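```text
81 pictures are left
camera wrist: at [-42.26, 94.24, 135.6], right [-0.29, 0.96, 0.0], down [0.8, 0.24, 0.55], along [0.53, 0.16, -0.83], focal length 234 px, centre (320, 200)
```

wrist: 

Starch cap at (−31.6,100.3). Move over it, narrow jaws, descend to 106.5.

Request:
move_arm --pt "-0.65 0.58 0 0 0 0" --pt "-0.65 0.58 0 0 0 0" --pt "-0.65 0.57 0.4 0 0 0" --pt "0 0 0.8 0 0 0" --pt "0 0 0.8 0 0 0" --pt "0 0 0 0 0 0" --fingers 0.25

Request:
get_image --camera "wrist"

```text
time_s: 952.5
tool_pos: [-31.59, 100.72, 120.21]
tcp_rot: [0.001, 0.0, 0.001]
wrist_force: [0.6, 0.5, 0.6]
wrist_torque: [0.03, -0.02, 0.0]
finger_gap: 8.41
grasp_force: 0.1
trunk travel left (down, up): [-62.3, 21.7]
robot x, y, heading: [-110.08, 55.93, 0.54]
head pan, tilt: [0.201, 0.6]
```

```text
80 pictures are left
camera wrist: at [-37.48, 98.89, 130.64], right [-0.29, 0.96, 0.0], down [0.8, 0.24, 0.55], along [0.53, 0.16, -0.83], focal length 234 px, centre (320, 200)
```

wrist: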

====

* _WRITTEN TASK_
Give an exact copy of all the data shown above.

* _EXERCISE RESULT_
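```text
81 pictures are left
camera wrist: at [-42.26, 94.24, 135.6], right [-0.29, 0.96, 0.0], down [0.8, 0.24, 0.55], along [0.53, 0.16, -0.83], focal length 234 px, centre (320, 200)
```

wrist: 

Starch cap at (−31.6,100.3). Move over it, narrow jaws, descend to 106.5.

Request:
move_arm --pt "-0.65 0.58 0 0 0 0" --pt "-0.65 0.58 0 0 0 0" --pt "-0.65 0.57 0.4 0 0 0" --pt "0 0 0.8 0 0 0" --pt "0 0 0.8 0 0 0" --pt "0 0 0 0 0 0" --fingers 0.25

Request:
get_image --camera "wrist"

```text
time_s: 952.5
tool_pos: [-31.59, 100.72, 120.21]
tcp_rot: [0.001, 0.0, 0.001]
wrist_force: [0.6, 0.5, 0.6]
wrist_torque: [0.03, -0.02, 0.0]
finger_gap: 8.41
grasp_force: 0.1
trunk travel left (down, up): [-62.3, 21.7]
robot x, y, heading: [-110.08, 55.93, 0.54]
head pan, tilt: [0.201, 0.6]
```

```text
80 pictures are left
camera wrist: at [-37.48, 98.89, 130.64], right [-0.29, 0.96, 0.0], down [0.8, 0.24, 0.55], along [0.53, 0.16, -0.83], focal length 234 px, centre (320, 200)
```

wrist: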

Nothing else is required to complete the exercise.